··· Supplied information
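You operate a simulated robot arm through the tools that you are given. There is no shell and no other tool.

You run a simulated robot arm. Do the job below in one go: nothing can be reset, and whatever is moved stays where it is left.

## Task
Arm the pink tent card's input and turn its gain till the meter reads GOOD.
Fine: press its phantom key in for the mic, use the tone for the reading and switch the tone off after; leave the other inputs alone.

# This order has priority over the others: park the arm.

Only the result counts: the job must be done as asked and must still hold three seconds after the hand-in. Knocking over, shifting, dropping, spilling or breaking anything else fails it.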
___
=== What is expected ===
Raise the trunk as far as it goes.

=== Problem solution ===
······
=== What is expected ===
Above are some lines. Repeat exactly, and only, those from the line that has "You run a simulated" through the line that has "# This order". Put each line that is not blank into a JSON list as a string.

=== Problem solution ===
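[
  "You run a simulated robot arm. Do the job below in one go: nothing can be reset, and whatever is moved stays where it is left.",
  "## Task",
  "Arm the pink tent card's input and turn its gain till the meter reads GOOD.",
  "Fine: press its phantom key in for the mic, use the tone for the reading and switch the tone off after; leave the other inputs alone.",
  "# This order has priority over the others: park the arm."
]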